Maki’ye neden gittiğini defalarca sormama rağmen sadece birkaç cümle alabildim:
“6-7 Eylül’de küçük bir çocuktum. Burgazlılar kimseyi bırakmadı, o dönemki komiser bizi korudu. Burası bambaşkaydı, ‘Burgaz Cumhuriyeti’ vardı; İstanbul’da ise gayrimüslimlere yönelik başka bir iklim... Artık yaşamak çok zordu. Bazı olaylar oldu 1970’te. 1971’de pasaportumu aldılar. Rum Ortodoks olduğumu kaydettiler. O zaman öyleydi. Sonra verdiler pasaportumu tabii. Ama ailem beni göndermek istedi. O zaman ‘20 kilo, 20 dolar’ diyorlardı: ‘Yarın bu vatanı terk edeceksin. Yanına yalnız 20 kilo eşya, cebine de 20 dolar alacaksın. Tüm eşyaların, paraların burada kalacak.’ Öyle terk etti bizimkiler.
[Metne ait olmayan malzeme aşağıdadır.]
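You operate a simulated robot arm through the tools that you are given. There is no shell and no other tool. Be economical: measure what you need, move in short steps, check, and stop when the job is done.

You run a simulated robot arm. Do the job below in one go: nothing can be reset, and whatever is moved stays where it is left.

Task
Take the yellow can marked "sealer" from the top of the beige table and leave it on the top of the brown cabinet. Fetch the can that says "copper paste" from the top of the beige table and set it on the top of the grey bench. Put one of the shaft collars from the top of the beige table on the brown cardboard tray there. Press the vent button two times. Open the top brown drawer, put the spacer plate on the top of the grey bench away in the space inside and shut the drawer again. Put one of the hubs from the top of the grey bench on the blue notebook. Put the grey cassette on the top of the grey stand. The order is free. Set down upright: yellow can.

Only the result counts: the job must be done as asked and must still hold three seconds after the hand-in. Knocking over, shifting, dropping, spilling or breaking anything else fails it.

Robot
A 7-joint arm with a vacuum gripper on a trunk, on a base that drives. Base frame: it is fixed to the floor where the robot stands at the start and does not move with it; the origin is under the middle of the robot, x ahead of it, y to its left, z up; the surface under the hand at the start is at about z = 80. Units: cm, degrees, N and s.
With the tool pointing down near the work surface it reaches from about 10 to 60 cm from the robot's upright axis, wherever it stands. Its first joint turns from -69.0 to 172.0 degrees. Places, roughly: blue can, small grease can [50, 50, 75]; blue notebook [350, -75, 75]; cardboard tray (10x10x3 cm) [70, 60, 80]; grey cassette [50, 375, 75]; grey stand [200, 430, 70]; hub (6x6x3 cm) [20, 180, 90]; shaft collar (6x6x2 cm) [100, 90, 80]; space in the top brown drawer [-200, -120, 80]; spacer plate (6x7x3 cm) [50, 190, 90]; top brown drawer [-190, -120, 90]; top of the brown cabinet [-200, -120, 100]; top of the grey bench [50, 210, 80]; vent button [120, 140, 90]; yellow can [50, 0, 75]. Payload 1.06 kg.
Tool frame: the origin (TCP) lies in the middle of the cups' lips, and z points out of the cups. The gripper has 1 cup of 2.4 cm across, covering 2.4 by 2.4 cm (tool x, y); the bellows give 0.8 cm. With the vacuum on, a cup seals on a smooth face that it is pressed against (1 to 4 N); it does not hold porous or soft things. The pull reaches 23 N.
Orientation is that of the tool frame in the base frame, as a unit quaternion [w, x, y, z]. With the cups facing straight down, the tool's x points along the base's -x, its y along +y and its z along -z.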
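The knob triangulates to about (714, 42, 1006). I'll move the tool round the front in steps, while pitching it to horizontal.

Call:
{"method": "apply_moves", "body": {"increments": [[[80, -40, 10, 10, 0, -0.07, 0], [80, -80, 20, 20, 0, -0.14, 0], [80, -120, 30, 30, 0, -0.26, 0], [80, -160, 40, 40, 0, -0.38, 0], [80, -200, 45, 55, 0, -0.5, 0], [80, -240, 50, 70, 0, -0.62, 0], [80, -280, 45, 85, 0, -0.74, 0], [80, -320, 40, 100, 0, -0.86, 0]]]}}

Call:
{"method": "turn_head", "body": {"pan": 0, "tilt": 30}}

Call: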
Kovdular yani.”
Sonra, daha ilkokul dördüncü sınıfa giderken ailesi tarafından Yunanistan’ın bir adasına yatılı olarak gönderildiğini anlattı Maki: “Dördüncü sınıfa kadar Beyoğlu’ndaki Rum Ortodoks Okulu’na gittim. 1971’de de Yunanistan’da bir adada yatılı okumaya. Ailem de 1974’te terk etti burayı. Kimsenin bunu yaşamasını istemem. Kimse doğduğu yerden gitmek istemez. Ama şimdi bunlar unutuldu. Ben unuttum tüm olanları. Derin kafamdadır ama unuttum ve unutmak istiyorum. Kardeşçe yaşamak istiyorum. Gençliğimi, en güzel yıllarımı geçirdim Burgaz’da...”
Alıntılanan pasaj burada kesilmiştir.